Task requirements » Copy every line of the data that contains the string "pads".

--- BEGIN Material provided ---

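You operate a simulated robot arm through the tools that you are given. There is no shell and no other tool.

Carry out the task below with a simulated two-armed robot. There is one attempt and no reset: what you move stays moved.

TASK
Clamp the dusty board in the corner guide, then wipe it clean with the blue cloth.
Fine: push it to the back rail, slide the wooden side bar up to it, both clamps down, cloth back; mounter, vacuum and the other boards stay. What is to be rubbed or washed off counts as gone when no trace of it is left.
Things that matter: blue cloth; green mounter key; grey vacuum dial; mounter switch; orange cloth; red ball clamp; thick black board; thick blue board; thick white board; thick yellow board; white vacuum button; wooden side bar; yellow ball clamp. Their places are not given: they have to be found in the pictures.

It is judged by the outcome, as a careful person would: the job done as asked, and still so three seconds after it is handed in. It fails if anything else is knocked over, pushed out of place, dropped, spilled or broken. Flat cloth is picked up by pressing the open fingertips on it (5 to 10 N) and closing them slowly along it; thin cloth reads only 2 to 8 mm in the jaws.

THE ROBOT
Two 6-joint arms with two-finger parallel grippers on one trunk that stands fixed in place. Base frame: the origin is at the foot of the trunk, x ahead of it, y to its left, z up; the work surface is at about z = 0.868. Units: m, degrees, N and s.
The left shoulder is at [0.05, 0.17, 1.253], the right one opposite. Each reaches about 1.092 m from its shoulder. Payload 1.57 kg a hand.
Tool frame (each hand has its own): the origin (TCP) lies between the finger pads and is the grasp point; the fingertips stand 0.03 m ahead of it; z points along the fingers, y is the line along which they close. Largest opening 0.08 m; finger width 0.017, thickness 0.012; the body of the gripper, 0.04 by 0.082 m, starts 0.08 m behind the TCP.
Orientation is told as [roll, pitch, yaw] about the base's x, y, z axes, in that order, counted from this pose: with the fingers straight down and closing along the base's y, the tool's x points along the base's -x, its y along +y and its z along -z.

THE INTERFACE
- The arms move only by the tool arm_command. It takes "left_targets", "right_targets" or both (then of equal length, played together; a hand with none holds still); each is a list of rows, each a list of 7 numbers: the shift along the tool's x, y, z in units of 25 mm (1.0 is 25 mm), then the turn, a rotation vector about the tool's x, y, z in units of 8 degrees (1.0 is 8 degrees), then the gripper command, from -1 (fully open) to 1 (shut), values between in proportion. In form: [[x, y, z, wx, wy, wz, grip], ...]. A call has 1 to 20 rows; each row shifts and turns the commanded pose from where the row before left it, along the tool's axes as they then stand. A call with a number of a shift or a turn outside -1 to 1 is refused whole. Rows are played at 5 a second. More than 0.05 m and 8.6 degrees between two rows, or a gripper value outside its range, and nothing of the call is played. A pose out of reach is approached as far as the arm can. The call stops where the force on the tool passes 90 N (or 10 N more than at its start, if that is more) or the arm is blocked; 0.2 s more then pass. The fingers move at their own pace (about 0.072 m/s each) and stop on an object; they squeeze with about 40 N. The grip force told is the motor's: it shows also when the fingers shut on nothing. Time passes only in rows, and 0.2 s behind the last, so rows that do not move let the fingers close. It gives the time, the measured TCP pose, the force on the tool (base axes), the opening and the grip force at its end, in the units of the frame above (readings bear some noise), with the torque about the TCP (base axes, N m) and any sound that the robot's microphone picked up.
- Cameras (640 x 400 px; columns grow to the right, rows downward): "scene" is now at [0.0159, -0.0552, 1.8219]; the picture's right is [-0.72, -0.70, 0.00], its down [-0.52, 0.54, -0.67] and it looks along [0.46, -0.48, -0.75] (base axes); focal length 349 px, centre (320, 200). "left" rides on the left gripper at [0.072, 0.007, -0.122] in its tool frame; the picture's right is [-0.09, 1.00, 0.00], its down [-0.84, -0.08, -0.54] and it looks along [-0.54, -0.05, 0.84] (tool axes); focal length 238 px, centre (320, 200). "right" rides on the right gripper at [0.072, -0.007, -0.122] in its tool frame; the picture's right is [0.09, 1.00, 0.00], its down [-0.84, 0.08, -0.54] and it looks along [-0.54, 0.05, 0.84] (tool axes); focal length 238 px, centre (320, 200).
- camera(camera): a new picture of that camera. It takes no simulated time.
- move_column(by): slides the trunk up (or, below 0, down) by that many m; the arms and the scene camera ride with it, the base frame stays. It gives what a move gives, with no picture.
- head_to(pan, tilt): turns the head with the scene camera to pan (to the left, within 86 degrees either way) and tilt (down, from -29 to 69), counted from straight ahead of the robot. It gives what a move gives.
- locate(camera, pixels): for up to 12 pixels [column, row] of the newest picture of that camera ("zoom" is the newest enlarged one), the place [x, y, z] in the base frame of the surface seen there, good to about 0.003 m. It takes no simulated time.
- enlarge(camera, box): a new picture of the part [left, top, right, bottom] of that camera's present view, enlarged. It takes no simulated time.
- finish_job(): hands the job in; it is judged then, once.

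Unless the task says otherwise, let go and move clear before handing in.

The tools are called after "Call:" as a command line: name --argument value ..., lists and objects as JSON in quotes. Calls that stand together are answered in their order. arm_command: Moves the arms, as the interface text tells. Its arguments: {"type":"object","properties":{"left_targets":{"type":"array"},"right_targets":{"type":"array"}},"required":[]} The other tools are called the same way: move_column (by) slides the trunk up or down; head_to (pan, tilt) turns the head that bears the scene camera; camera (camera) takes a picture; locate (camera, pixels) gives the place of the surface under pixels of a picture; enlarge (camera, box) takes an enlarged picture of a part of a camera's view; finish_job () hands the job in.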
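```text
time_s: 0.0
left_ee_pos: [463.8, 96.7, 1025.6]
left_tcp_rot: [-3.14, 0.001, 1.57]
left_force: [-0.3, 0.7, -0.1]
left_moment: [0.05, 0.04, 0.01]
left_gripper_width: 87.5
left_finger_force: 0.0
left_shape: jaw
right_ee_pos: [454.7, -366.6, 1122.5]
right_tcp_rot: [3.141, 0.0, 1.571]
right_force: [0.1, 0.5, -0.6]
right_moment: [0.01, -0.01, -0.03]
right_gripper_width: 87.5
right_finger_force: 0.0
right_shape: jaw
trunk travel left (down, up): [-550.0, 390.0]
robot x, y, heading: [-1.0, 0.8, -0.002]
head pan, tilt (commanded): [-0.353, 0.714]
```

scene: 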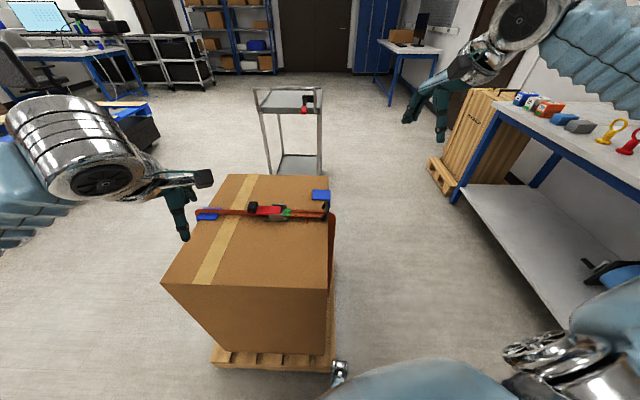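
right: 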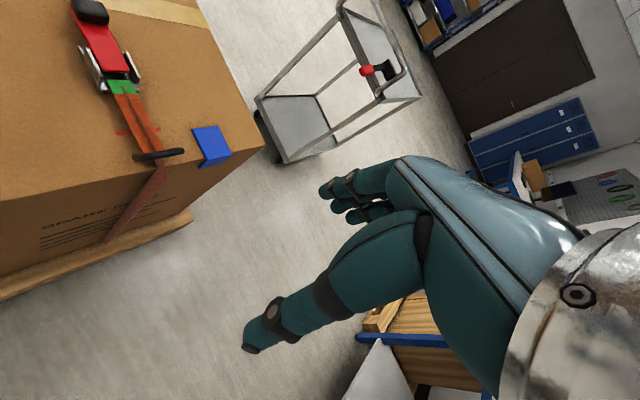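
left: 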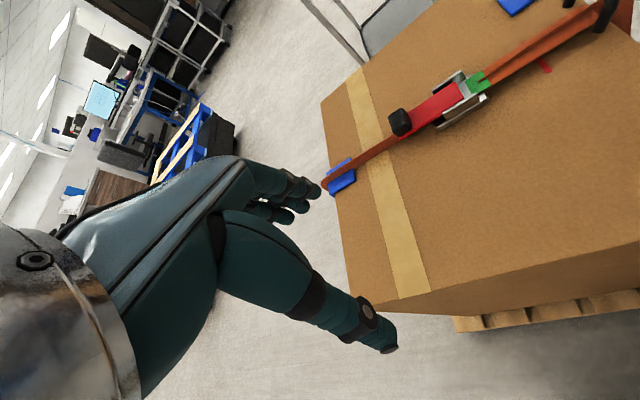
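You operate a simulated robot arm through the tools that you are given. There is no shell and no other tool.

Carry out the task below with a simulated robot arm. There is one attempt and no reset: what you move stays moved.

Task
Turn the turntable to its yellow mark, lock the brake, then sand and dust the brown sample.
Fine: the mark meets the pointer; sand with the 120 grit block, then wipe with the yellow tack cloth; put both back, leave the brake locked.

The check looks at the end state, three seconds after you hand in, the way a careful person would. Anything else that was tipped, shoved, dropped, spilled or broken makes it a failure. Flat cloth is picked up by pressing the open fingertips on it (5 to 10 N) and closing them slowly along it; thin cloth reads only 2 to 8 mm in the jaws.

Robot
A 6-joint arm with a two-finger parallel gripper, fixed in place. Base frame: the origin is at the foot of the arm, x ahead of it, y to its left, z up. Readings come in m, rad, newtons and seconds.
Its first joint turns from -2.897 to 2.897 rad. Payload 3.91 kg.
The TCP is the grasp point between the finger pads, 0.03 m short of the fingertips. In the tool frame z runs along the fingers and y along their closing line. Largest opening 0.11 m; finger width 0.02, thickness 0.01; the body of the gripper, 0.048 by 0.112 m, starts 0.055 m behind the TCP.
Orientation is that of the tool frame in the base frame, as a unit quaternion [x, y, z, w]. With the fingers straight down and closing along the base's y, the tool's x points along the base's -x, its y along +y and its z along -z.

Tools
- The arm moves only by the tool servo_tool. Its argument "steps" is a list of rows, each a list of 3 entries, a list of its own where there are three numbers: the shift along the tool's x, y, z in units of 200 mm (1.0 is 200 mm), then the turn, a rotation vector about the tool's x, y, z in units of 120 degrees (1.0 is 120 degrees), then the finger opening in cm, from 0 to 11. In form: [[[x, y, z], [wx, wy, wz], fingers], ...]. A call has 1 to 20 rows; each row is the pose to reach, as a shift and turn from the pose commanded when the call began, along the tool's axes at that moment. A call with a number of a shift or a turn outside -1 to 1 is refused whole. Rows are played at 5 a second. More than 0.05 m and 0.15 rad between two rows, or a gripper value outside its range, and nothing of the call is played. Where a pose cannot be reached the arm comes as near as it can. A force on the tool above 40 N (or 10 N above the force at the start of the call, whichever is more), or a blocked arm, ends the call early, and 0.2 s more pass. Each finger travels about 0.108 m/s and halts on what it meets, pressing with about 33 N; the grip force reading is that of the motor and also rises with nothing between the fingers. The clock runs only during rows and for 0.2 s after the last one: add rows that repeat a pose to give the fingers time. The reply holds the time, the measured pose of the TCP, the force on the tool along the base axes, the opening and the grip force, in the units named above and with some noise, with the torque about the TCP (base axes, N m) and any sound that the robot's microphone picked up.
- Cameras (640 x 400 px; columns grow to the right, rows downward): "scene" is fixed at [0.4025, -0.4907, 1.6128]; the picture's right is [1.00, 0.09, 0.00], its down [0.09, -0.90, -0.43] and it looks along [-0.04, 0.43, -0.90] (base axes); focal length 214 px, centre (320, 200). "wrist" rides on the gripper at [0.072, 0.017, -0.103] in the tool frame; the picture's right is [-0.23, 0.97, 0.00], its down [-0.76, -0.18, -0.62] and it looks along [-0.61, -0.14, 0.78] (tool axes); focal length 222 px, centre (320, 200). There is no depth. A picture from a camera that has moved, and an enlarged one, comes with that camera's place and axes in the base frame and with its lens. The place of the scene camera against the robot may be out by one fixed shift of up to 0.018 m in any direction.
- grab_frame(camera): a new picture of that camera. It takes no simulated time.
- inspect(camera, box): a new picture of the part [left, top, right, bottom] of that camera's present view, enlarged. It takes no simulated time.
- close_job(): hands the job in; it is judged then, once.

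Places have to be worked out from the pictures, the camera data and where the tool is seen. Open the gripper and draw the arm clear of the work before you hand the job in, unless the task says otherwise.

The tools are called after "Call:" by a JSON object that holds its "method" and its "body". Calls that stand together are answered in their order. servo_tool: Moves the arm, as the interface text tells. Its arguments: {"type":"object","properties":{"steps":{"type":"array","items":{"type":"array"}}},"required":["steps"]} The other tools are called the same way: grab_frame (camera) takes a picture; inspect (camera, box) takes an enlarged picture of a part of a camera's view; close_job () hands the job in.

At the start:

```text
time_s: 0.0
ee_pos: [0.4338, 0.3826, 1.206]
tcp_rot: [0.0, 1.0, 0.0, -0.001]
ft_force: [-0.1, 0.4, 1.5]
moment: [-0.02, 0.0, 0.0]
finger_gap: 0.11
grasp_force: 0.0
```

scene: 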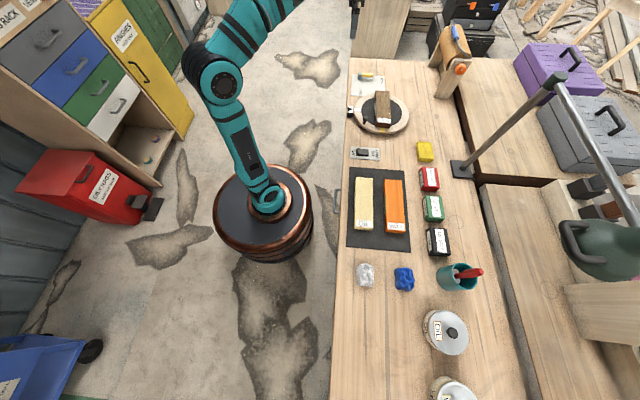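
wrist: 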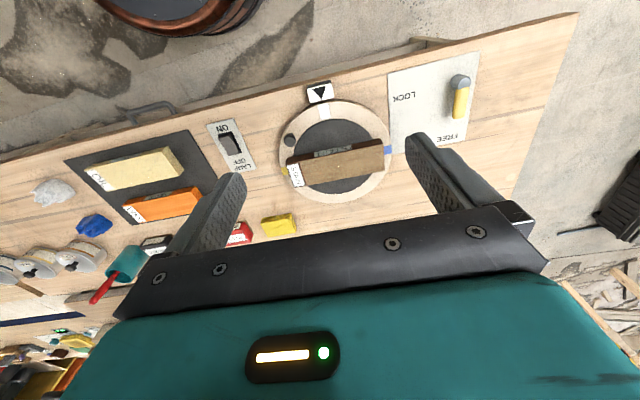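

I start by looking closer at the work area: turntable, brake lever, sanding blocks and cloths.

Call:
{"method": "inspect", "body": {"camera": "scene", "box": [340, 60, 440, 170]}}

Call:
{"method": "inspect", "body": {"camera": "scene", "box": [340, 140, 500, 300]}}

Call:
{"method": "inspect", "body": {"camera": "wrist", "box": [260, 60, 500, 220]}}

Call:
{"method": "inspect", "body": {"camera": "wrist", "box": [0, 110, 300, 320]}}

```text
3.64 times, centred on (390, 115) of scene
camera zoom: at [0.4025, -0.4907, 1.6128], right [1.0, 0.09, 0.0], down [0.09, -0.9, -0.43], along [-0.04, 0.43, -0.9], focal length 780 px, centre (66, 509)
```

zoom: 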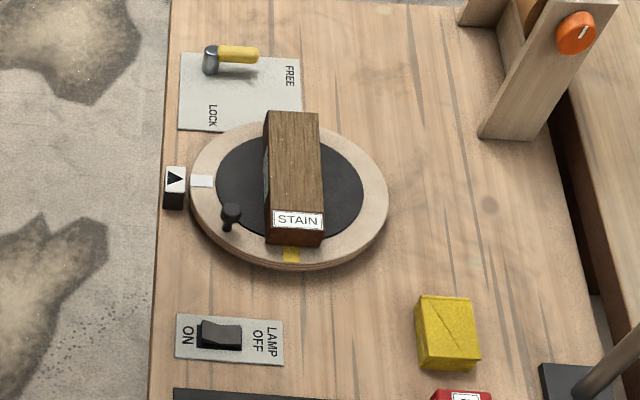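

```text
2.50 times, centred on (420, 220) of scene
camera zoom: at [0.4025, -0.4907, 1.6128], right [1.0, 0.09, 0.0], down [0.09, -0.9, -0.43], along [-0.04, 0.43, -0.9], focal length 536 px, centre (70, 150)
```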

--- END Material provided ---

Solution for this problem »
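Tool frame (each hand has its own): the origin (TCP) lies between the finger pads and is the grasp point; the fingertips stand 0.03 m ahead of it; z points along the fingers, y is the line along which they close. Largest opening 0.08 m; finger width 0.017, thickness 0.012; the body of the gripper, 0.04 by 0.082 m, starts 0.08 m behind the TCP.
The TCP is the grasp point between the finger pads, 0.03 m short of the fingertips. In the tool frame z runs along the fingers and y along their closing line. Largest opening 0.11 m; finger width 0.02, thickness 0.01; the body of the gripper, 0.048 by 0.112 m, starts 0.055 m behind the TCP.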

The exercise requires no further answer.